Über ihn und seine neue Leitung ab September 1937 berichtete der Geschäftsführer der Reichstheaterkammer, Gauleiter Frauenfeld, seinem Präsidenten, Rainer Schlösser, (5.32) der zugleich Oberregierungsrat im Reichsministerium für Volksaufklärung und Propaganda und «Reichsdramaturg» war: «Der Unterricht der Schule des Deutschen Theaters findet in den Räumen des Theaters ‚Die Tribüne’... statt... Die Arbeit der Schule läßt sich günstig an. Herr Werner-Kahle ist in ständiger Verbindung mit dem Referat Berufsberatung und Unterrichtswesen. Die weltanschauliche Schulung wurde vom Geschäftsführer der Reichstheaterkammer übernommen. Der erste Vortrag fand am 5. November statt. Zu diesem Schulungsvortrag hat sich Herr Werner-Kahle einverstanden erklärt, die Schule Lilly Ackermann einzuladen.» (5.33)

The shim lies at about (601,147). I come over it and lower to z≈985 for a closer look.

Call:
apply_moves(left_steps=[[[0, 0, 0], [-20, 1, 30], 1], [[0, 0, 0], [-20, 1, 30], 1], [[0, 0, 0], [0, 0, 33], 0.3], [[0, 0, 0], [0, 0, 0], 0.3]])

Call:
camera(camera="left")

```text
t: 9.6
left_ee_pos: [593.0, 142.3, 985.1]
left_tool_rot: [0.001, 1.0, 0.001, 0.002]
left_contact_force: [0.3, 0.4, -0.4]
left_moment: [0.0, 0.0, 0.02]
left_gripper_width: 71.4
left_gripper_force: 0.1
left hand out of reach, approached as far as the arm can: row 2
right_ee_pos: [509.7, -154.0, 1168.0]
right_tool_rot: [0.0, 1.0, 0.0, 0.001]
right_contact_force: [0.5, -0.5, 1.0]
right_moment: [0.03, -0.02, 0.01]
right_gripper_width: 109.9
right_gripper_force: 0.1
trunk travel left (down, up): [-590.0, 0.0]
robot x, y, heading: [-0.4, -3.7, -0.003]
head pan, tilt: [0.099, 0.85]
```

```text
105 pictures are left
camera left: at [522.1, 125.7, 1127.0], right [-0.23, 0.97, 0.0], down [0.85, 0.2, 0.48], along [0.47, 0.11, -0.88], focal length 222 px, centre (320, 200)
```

Auf dem Schreiben findet sich am linken Rand - an der Stelle, wo davon die Rede ist, daß sich die Arbeit der Schule günstig anläßt - die handschriftliche Anmerkung: «Das glaub ich nicht! Signum». Und darunter: «Ich kann es nicht beurteilen. Es müßte mal jemand von mir hingehen! Signum.»

Nun nahm der Reichsminister für Volksaufklärung und Propaganda die Schule in den Griff. Er bewilligte Werner-Kahle am 26. Januar 1938 einen sogenannten «Reichszuschuß» als «Ersatz eines sich nach Abschluß dieses Schuljahres etwa ergebenden Fehlbetrages... Etwa zu viel gezahlte Beträge sind z.Zt. zurückzuzahlen...». (5.34)

Dann hieß es: «An die Bewilligung knüpfe ich noch folgende Bedingungen: 1) Der Reichstheaterkammer wird das Aufsichtsrecht über die Schauspielschule des Deutschen Theaters eingeräumt. 2) Ihre persönlichen Entnahmen aus den Betriebsmitteln dürfen insgesamt monatlich den Betrag von 900,-RM... nicht übersteigen. 3) Nichtarische oder nichtarisch versippte Personen dürfen weder als Lehr- noch als Büro- oder sonstige Kräfte beschäftigt werden. 4) Über die Einnahmen und Ausgaben der Schule ist mir bis zum 31. März 1938 erstmals eine genaue Aufstellung zu übermitteln... 5) Dem Beauftragten des Ministeriums ist auf Wunsch Einsichtnahme in die Geschäftsbücher und Belege des Unternehmens zu gewähren... Im Auftrag gez. Keppler.» (5.35)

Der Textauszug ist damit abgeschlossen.